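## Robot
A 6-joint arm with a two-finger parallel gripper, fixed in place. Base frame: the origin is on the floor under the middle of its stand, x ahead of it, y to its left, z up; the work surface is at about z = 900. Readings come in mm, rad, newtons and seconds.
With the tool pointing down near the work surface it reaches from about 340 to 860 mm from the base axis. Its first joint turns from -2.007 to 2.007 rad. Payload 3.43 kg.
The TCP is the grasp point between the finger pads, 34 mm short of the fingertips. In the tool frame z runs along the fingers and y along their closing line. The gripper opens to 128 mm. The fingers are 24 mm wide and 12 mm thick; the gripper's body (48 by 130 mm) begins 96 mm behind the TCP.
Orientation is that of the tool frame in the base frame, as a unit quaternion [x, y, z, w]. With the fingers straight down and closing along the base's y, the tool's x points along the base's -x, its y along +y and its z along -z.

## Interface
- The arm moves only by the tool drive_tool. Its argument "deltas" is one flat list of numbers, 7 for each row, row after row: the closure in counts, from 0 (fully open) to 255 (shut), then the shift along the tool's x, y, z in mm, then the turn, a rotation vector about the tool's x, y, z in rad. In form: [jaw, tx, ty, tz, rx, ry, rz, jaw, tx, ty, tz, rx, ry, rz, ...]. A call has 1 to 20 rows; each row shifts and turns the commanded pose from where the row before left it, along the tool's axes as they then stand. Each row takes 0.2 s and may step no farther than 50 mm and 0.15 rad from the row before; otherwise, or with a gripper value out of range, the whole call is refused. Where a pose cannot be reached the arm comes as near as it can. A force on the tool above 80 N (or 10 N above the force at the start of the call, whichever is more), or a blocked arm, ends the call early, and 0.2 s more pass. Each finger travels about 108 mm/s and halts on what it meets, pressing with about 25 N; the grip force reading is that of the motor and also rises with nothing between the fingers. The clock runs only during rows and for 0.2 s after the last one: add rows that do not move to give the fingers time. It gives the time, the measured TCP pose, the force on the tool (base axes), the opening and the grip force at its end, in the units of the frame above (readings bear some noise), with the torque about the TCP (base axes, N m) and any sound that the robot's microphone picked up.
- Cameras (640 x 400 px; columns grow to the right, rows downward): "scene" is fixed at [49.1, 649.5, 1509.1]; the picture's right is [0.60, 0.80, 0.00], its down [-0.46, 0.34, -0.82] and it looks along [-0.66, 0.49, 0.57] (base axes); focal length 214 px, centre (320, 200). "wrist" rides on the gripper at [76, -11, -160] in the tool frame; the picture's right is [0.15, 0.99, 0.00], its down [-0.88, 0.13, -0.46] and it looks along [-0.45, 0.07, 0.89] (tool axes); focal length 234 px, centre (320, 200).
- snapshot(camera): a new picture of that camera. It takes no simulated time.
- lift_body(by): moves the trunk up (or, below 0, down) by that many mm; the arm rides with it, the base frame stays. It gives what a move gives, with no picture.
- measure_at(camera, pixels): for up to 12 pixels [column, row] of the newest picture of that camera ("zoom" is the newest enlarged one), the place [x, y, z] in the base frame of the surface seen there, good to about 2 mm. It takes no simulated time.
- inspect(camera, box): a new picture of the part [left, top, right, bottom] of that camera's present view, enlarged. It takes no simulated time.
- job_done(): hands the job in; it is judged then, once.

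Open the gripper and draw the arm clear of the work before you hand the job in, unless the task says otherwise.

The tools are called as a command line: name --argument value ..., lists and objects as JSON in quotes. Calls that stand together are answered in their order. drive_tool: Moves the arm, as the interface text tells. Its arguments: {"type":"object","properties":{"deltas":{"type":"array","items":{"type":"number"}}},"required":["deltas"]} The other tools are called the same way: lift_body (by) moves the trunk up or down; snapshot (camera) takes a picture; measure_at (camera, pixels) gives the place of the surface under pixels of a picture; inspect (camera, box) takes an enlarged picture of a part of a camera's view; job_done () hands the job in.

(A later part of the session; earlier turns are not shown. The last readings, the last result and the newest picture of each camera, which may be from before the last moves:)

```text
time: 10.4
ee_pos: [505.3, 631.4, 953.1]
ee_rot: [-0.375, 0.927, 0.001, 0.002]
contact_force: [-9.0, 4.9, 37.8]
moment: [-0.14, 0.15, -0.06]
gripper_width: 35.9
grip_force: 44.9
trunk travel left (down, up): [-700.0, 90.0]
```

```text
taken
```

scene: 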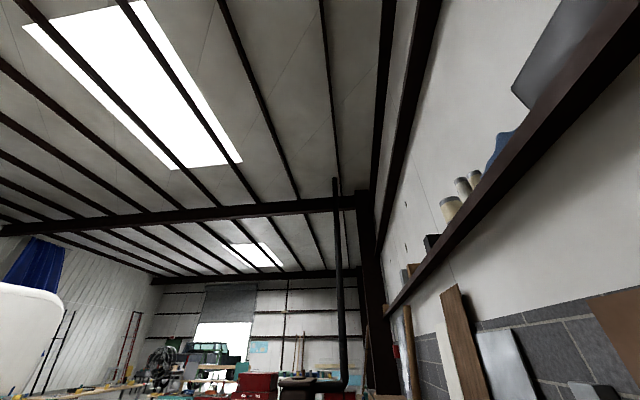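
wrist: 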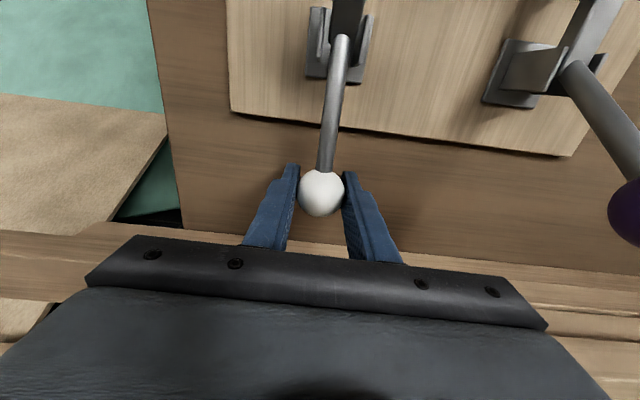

===============

_Your goal:_
Without the pictures, write out all of the material exactly. Give them as a JSON list of strings, one for each line, with blank lines left out.

_Expected answer:_
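[
  "## Robot",
  "A 6-joint arm with a two-finger parallel gripper, fixed in place. Base frame: the origin is on the floor under the middle of its stand, x ahead of it, y to its left, z up; the work surface is at about z = 900. Readings come in mm, rad, newtons and seconds.",
  "With the tool pointing down near the work surface it reaches from about 340 to 860 mm from the base axis. Its first joint turns from -2.007 to 2.007 rad. Payload 3.43 kg.",
  "The TCP is the grasp point between the finger pads, 34 mm short of the fingertips. In the tool frame z runs along the fingers and y along their closing line. The gripper opens to 128 mm. The fingers are 24 mm wide and 12 mm thick; the gripper's body (48 by 130 mm) begins 96 mm behind the TCP.",
  "Orientation is that of the tool frame in the base frame, as a unit quaternion [x, y, z, w]. With the fingers straight down and closing along the base's y, the tool's x points along the base's -x, its y along +y and its z along -z.",
  "## Interface",
  "- The arm moves only by the tool drive_tool. Its argument \"deltas\" is one flat list of numbers, 7 for each row, row after row: the closure in counts, from 0 (fully open) to 255 (shut), then the shift along the tool's x, y, z in mm, then the turn, a rotation vector about the tool's x, y, z in rad. In form: [jaw, tx, ty, tz, rx, ry, rz, jaw, tx, ty, tz, rx, ry, rz, ...]. A call has 1 to 20 rows; each row shifts and turns the commanded pose from where the row before left it, along the tool's axes as they then stand. Each row takes 0.2 s and may step no farther than 50 mm and 0.15 rad from the row before; otherwise, or with a gripper value out of range, the whole call is refused. Where a pose cannot be reached the arm comes as near as it can. A force on the tool above 80 N (or 10 N above the force at the start of the call, whichever is more), or a blocked arm, ends the call early, and 0.2 s more pass. Each finger travels about 108 mm/s and halts on what it meets, pressing with about 25 N; the grip force reading is that of the motor and also rises with nothing between the fingers. The clock runs only during rows and for 0.2 s after the last one: add rows that do not move to give the fingers time. It gives the time, the measured TCP pose, the force on the tool (base axes), the opening and the grip force at its end, in the units of the frame above (readings bear some noise), with the torque about the TCP (base axes, N m) and any sound that the robot's microphone picked up.",
  "- Cameras (640 x 400 px; columns grow to the right, rows downward): \"scene\" is fixed at [49.1, 649.5, 1509.1]; the picture's right is [0.60, 0.80, 0.00], its down [-0.46, 0.34, -0.82] and it looks along [-0.66, 0.49, 0.57] (base axes); focal length 214 px, centre (320, 200). \"wrist\" rides on the gripper at [76, -11, -160] in the tool frame; the picture's right is [0.15, 0.99, 0.00], its down [-0.88, 0.13, -0.46] and it looks along [-0.45, 0.07, 0.89] (tool axes); focal length 234 px, centre (320, 200).",
  "- snapshot(camera): a new picture of that camera. It takes no simulated time.",
  "- lift_body(by): moves the trunk up (or, below 0, down) by that many mm; the arm rides with it, the base frame stays. It gives what a move gives, with no picture.",
  "- measure_at(camera, pixels): for up to 12 pixels [column, row] of the newest picture of that camera (\"zoom\" is the newest enlarged one), the place [x, y, z] in the base frame of the surface seen there, good to about 2 mm. It takes no simulated time.",
  "- inspect(camera, box): a new picture of the part [left, top, right, bottom] of that camera's present view, enlarged. It takes no simulated time.",
  "- job_done(): hands the job in; it is judged then, once.",
  "Open the gripper and draw the arm clear of the work before you hand the job in, unless the task says otherwise.",
  "The tools are called as a command line: name --argument value ..., lists and objects as JSON in quotes. Calls that stand together are answered in their order. drive_tool: Moves the arm, as the interface text tells. Its arguments: {\"type\":\"object\",\"properties\":{\"deltas\":{\"type\":\"array\",\"items\":{\"type\":\"number\"}}},\"required\":[\"deltas\"]} The other tools are called the same way: lift_body (by) moves the trunk up or down; snapshot (camera) takes a picture; measure_at (camera, pixels) gives the place of the surface under pixels of a picture; inspect (camera, box) takes an enlarged picture of a part of a camera's view; job_done () hands the job in.",
  "(A later part of the session; earlier turns are not shown. The last readings, the last result and the newest picture of each camera, which may be from before the last moves:)",
  "```text",
  "time: 10.4",
  "ee_pos: [505.3, 631.4, 953.1]",
  "ee_rot: [-0.375, 0.927, 0.001, 0.002]",
  "contact_force: [-9.0, 4.9, 37.8]",
  "moment: [-0.14, 0.15, -0.06]",
  "gripper_width: 35.9",
  "grip_force: 44.9",
  "trunk travel left (down, up): [-700.0, 90.0]",
  "```",
  "```text",
  "taken",
  "```",
  "scene: ",
  "wrist: "
]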